- **REQUIRED WORK**: The data below should be restated word for word, with every picture omitted.

- **STORED DATA**:
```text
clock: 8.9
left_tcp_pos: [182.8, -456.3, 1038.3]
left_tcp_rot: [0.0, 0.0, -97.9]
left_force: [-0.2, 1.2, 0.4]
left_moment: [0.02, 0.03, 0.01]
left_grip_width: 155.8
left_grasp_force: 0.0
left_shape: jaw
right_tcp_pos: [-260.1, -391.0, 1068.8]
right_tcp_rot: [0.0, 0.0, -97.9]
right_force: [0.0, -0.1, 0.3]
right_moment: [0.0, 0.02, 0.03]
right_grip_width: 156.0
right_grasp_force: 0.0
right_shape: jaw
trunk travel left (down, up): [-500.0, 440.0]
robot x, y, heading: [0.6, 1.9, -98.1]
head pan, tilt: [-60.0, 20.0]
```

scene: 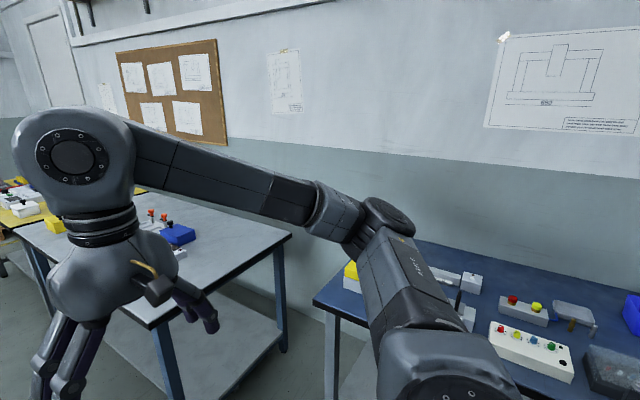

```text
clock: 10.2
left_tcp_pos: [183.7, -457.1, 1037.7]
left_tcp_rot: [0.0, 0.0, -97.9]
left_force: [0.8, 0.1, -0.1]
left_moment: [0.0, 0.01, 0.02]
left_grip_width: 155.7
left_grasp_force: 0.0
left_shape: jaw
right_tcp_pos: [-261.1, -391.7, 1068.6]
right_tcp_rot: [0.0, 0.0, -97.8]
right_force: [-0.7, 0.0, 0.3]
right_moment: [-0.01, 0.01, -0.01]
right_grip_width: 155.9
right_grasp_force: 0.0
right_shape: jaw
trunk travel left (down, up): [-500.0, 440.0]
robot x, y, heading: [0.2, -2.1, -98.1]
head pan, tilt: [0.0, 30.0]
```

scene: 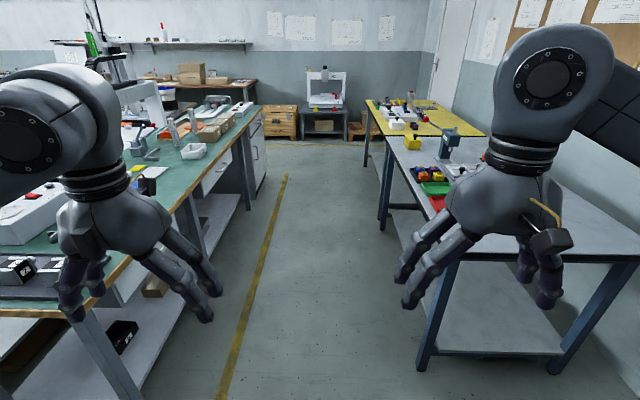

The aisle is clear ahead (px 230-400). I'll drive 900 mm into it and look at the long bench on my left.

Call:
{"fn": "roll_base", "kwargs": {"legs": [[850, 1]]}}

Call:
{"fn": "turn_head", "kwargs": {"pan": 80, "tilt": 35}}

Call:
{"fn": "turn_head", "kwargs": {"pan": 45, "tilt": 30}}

- **ANSWER TO THE EXERCISE**:
```text
clock: 8.9
left_tcp_pos: [182.8, -456.3, 1038.3]
left_tcp_rot: [0.0, 0.0, -97.9]
left_force: [-0.2, 1.2, 0.4]
left_moment: [0.02, 0.03, 0.01]
left_grip_width: 155.8
left_grasp_force: 0.0
left_shape: jaw
right_tcp_pos: [-260.1, -391.0, 1068.8]
right_tcp_rot: [0.0, 0.0, -97.9]
right_force: [0.0, -0.1, 0.3]
right_moment: [0.0, 0.02, 0.03]
right_grip_width: 156.0
right_grasp_force: 0.0
right_shape: jaw
trunk travel left (down, up): [-500.0, 440.0]
robot x, y, heading: [0.6, 1.9, -98.1]
head pan, tilt: [-60.0, 20.0]
```

scene: 

```text
clock: 10.2
left_tcp_pos: [183.7, -457.1, 1037.7]
left_tcp_rot: [0.0, 0.0, -97.9]
left_force: [0.8, 0.1, -0.1]
left_moment: [0.0, 0.01, 0.02]
left_grip_width: 155.7
left_grasp_force: 0.0
left_shape: jaw
right_tcp_pos: [-261.1, -391.7, 1068.6]
right_tcp_rot: [0.0, 0.0, -97.8]
right_force: [-0.7, 0.0, 0.3]
right_moment: [-0.01, 0.01, -0.01]
right_grip_width: 155.9
right_grasp_force: 0.0
right_shape: jaw
trunk travel left (down, up): [-500.0, 440.0]
robot x, y, heading: [0.2, -2.1, -98.1]
head pan, tilt: [0.0, 30.0]
```

scene: 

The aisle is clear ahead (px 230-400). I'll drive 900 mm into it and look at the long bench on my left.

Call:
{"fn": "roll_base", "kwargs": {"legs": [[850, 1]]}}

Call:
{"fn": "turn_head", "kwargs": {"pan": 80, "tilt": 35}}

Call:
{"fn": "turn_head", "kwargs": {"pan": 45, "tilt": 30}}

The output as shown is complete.